The Fed can soothe markets through the communications channel, said Cornelius Hurley, former assistant general counsel of the Fed's Washington-based board of governors, who compared the situation to Mario Draghi's "whatever it takes" moment. Draghi was able to instill confidence with his words alone.
Fed and Treasury staff have considered a range of contingency tools, and "the Fed can do a lot of things just by saying it's going to do those things," he said.
As a first step, faced with a technical default on select securities, the Treasury would extend their maturities day by day under the assumption that investors will be made whole in short order. The Fed would play its part to sustain markets through that period by also accepting those defaulted Treasuries as collateral in exchange for cash and buying defaulted Treasuries for its own balance sheet.
But there would be a danger of operational glitches across Fedwire, dealer systems and exchanges as Treasury attempts the unprecedented action of extending maturities. Idiosyncratic requests from investors and rising borrowing costs in parts of the bills market could also strain market plumbing, and that could spread to risk markets.
The repo market, after its 2019 meltdown, is now seen as on sound footing based on the amount of excess liquidity in the system and the Fed's new standing repo facility, which would help mitigate any reserves allocation issues. But yields could spike across the curve, threatening a spillover to the real economy and forcing the Fed to actively push liquidity into the market.
Powell in 2013 appeared less willing than his colleague Janet Yellen to deploy such extraordinary measures, lest it embolden lawmakers to regularly renegotiate the debt limit, according to emails and transcripts from the episode.

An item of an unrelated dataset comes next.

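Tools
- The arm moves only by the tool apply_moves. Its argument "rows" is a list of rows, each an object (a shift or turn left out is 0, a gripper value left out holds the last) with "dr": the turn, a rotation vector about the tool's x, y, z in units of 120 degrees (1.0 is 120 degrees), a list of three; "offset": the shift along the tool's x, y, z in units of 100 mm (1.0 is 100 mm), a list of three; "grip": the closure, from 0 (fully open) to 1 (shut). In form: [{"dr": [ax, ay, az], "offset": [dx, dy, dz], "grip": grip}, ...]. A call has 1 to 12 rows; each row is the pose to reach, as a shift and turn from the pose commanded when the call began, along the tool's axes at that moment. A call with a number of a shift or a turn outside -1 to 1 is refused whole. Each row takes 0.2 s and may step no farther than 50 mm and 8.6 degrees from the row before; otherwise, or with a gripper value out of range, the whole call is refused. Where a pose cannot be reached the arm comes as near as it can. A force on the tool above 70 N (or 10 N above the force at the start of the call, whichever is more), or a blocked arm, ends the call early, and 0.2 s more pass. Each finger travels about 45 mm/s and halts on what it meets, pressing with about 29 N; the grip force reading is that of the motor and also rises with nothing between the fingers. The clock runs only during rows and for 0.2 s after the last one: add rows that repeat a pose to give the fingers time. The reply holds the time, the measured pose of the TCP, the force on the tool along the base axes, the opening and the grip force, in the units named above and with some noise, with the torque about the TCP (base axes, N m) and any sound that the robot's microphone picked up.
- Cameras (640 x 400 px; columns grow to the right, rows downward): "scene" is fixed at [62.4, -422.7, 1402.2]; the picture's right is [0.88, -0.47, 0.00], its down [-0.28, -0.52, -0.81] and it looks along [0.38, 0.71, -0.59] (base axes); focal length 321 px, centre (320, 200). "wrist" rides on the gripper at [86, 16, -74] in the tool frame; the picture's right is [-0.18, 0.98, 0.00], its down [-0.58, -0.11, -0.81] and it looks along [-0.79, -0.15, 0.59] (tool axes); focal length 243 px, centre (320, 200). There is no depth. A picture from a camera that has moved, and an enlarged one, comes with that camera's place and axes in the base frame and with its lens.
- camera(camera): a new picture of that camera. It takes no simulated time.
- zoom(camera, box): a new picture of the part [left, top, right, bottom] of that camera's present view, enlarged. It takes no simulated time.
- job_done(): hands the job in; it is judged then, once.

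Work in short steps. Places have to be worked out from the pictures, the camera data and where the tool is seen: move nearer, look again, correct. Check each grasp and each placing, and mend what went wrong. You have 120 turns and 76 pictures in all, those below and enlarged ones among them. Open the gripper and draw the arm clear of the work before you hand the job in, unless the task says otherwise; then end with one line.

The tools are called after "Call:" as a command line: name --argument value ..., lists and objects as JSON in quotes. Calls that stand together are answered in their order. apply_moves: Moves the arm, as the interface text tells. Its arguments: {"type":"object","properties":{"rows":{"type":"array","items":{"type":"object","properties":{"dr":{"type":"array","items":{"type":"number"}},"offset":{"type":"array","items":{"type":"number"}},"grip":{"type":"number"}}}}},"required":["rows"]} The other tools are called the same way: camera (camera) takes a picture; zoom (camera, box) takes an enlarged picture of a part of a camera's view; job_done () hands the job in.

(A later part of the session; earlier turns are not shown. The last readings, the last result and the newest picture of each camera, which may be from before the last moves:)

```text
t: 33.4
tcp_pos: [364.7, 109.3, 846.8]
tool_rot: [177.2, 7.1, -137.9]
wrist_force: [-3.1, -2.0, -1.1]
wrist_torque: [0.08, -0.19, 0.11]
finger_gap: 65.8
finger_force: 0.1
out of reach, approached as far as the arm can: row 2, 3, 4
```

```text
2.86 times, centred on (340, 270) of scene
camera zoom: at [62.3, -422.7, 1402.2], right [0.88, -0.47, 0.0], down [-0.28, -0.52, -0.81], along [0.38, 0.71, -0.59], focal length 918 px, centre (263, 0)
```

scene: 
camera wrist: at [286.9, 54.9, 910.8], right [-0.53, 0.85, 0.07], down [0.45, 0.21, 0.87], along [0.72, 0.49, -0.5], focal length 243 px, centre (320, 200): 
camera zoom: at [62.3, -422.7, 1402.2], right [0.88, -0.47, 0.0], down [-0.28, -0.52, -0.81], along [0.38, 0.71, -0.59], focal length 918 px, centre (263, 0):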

"The political hurdles are very, very high," especially with his renomination process in play, Derek Tang of Monetary Policy Analytics told MNI. "Powell doesn't want to be confronted at a hearing six months later about 'on what basis did you take these actions?' He would want to point to something concrete, say huge bid/ask spreads in Treasuries -- something that's already happened rather than an expectation it will happen."
Records from the 2013 debt ceiling episode show the Fed chair "very clearly doesn't want the Fed to be the safety net or scapegoat for any of this," Tang said.
Purchase operations to remove defaulted Treasuries from the market and selling the securities the Fed owns would be a "last resort" that crosses into the territory of directly financing the government.
A money market funding facility "would finance all banks, it's a much wider universe" compared to the primary dealers with sole access to the standing repo facility, said Stephen Cecchetti, former director of research at the New York Fed and a longtime consultant to various parts of the Federal Reserve system.
But ideas such as the trillion dollar coin are non-starters, he said. "If you want to retain your position as a safe-haven and you want to be a bedrock part of the reserve portfolio of foreign governments and central banks, this kind of thing could be really damaging," Cecchetti said.
"It makes you look like a banana republic, and imagine what it does to your status as a safe-haven."